**Directions**
Show all lines from the data that include the word "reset".

-- Extracted data start --

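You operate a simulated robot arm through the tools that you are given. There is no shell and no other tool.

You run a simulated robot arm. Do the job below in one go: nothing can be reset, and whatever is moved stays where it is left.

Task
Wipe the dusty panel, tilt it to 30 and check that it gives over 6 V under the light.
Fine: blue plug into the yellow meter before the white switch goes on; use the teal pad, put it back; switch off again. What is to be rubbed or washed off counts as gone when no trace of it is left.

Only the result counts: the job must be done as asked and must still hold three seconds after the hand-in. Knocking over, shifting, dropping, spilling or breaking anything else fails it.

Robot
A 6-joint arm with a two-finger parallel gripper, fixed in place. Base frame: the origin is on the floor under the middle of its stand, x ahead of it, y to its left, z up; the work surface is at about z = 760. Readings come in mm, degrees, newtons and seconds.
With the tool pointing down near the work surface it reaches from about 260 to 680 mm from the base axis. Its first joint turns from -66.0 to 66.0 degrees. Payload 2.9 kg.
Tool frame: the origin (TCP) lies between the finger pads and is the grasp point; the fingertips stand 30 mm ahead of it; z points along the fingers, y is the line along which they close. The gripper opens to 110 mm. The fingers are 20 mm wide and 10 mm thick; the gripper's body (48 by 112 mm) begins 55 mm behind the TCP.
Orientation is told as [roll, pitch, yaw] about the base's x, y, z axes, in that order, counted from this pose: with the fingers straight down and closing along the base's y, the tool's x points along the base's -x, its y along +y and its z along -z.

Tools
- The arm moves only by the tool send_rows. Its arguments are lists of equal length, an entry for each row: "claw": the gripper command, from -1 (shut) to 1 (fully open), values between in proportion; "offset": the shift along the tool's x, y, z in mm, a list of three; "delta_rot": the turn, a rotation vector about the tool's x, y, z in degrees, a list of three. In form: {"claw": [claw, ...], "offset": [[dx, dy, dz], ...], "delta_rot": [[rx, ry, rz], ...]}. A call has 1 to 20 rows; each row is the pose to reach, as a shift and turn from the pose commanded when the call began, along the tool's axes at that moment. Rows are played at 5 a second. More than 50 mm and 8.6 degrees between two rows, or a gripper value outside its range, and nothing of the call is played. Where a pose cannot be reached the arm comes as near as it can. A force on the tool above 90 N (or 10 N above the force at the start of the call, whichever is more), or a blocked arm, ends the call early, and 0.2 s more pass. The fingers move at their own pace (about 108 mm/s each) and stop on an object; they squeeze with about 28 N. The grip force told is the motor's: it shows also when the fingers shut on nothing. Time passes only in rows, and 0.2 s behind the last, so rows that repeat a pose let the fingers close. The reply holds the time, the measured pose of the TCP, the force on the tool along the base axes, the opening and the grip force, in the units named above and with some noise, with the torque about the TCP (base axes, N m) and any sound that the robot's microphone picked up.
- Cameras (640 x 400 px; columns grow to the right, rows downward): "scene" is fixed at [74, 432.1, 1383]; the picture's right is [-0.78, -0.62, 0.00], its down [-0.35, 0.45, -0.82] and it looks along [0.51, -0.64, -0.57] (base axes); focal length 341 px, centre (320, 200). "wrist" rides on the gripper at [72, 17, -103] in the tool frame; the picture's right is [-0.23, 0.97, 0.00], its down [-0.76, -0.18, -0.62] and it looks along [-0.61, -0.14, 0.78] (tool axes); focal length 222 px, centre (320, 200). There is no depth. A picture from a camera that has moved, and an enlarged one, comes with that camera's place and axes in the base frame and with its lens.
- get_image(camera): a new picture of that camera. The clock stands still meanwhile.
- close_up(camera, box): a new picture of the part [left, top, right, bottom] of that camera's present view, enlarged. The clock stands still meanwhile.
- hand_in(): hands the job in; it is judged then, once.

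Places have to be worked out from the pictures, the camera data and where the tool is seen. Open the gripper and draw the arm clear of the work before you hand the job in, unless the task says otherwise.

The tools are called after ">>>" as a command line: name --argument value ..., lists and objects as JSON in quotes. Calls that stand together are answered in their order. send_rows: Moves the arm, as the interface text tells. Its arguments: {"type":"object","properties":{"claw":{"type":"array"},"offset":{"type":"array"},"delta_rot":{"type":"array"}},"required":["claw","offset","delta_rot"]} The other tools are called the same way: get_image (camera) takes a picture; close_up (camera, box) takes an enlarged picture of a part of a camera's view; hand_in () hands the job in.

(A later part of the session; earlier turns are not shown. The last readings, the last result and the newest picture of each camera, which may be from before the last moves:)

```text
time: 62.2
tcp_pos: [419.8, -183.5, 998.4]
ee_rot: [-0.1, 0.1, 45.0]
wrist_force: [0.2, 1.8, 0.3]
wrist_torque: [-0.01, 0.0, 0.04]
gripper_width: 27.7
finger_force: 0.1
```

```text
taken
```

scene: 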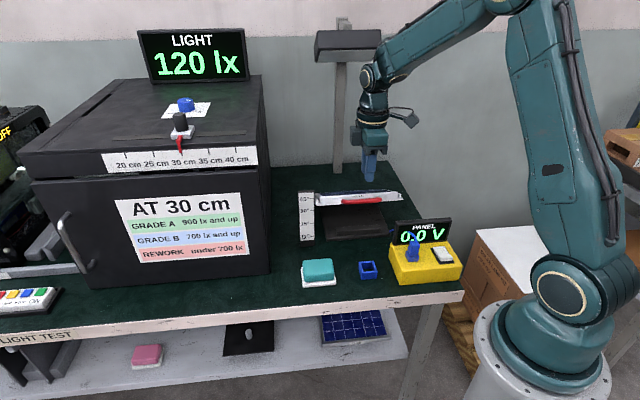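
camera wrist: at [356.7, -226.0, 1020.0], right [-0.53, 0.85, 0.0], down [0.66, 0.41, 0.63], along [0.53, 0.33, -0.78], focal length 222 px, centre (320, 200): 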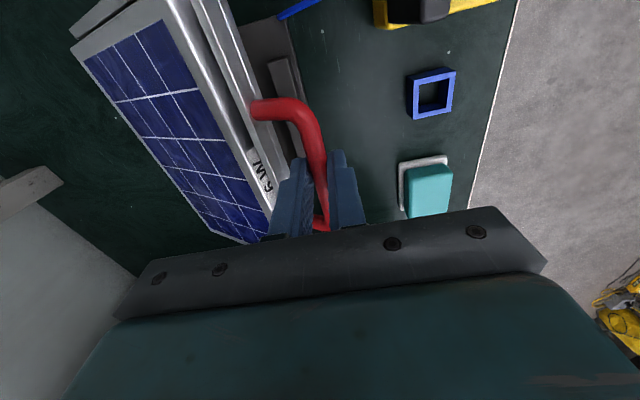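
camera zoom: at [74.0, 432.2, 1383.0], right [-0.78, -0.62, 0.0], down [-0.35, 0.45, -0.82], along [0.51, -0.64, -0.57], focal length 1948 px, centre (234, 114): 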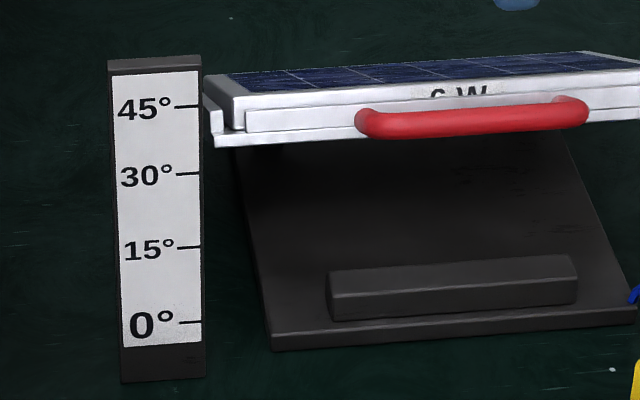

-- Extracted data end --
-- Extracted data start --

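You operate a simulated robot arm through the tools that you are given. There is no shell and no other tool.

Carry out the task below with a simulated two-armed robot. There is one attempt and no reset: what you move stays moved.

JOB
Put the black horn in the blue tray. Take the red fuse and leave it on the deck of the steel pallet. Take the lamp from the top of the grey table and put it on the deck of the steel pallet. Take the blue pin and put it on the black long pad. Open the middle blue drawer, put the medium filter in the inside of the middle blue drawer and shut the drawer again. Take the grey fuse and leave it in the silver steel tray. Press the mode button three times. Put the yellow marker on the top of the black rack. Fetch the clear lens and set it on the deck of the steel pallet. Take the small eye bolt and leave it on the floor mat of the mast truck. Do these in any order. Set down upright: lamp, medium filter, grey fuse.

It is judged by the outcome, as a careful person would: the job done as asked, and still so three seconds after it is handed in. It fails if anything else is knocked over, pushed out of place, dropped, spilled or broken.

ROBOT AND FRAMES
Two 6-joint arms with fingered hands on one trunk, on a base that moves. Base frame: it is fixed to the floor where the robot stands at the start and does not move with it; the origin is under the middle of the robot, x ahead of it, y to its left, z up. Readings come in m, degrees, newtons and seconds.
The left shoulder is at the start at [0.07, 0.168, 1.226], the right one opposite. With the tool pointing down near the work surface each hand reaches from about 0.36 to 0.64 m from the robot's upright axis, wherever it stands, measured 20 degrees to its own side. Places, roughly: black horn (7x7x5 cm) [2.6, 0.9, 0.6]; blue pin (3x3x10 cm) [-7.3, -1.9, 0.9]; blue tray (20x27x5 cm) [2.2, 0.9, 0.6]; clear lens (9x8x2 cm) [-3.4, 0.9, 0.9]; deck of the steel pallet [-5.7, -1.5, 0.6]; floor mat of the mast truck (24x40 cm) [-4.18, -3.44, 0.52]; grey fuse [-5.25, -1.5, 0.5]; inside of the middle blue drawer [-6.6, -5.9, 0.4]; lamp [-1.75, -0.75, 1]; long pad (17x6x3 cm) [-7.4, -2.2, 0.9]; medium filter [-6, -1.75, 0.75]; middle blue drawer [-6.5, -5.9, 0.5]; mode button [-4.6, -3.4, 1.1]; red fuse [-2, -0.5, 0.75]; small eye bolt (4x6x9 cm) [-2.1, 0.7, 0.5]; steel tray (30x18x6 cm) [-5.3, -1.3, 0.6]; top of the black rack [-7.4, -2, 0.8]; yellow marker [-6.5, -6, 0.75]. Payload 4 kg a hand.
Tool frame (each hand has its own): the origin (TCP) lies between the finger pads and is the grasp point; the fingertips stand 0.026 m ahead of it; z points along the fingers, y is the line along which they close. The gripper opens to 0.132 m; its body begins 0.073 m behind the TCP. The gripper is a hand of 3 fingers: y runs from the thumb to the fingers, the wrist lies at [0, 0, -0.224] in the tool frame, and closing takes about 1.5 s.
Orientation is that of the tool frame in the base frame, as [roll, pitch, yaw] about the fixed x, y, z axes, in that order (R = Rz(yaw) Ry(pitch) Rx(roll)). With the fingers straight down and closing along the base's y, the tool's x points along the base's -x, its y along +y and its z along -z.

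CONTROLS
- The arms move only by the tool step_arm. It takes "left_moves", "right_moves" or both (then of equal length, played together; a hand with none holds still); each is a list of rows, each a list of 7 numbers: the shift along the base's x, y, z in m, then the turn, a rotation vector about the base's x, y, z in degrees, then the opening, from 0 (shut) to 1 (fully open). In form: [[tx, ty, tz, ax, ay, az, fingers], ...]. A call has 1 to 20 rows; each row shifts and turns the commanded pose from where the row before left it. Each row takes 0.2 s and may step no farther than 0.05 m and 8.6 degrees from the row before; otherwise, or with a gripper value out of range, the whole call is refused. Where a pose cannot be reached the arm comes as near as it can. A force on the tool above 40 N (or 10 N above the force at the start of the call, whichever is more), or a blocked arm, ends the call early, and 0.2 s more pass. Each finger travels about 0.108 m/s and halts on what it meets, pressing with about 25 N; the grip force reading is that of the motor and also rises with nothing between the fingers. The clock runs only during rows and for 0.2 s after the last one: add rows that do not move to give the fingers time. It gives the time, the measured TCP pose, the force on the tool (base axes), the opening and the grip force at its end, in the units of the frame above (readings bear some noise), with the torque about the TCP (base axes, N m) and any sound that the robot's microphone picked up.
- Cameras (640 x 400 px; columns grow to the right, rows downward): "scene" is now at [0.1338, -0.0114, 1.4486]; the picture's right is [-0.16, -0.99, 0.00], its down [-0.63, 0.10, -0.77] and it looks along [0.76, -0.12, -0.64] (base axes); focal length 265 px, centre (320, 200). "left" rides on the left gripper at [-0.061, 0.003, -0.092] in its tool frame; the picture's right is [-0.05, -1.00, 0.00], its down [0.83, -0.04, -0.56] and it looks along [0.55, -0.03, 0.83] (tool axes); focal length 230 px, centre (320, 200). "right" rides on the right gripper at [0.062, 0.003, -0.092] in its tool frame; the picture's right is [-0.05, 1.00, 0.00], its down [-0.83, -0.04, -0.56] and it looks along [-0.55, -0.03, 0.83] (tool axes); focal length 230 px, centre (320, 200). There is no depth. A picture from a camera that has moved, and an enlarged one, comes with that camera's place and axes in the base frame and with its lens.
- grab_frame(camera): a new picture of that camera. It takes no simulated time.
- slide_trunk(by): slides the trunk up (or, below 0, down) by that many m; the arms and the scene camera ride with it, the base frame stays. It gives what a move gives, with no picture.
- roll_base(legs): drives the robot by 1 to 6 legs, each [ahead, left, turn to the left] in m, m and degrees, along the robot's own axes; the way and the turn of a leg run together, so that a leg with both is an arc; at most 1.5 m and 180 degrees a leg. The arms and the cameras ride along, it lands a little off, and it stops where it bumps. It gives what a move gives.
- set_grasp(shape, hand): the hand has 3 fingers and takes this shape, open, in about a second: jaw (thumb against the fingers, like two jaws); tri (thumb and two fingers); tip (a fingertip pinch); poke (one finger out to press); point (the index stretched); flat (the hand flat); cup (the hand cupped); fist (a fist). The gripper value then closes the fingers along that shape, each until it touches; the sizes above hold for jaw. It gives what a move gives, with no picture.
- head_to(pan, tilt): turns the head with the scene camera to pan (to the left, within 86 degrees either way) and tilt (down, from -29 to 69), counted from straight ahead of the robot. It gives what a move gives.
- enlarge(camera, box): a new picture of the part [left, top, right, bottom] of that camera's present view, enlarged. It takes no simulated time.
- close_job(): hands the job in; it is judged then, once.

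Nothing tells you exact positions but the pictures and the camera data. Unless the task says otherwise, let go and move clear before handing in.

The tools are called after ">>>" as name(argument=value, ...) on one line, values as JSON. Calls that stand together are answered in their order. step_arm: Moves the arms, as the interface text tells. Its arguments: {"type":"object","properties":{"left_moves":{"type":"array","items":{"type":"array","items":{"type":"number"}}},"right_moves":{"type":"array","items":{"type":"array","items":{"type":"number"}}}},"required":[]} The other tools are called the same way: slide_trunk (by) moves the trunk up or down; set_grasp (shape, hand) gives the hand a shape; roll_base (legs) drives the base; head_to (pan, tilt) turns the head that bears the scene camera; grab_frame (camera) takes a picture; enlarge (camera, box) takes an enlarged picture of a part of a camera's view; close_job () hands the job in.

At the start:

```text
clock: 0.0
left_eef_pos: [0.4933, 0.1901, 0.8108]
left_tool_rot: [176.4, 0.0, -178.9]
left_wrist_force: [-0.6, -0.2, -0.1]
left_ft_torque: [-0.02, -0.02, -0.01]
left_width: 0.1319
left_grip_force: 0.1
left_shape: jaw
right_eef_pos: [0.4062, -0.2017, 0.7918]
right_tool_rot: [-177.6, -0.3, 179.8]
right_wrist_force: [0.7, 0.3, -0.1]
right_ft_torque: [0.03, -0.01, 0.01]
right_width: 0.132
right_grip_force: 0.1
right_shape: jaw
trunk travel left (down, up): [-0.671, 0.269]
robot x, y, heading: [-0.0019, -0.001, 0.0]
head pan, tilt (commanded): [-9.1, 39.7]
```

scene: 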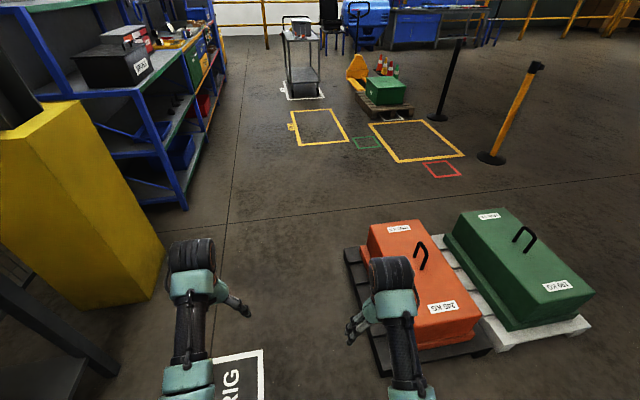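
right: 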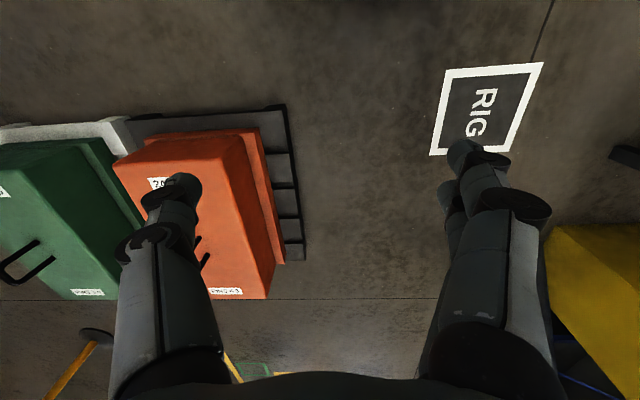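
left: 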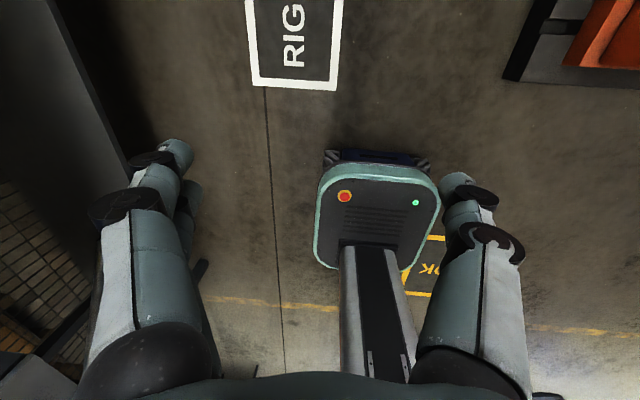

-- Extracted data end --

**Task result**
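You run a simulated robot arm. Do the job below in one go: nothing can be reset, and whatever is moved stays where it is left.
Carry out the task below with a simulated two-armed robot. There is one attempt and no reset: what you move stays moved.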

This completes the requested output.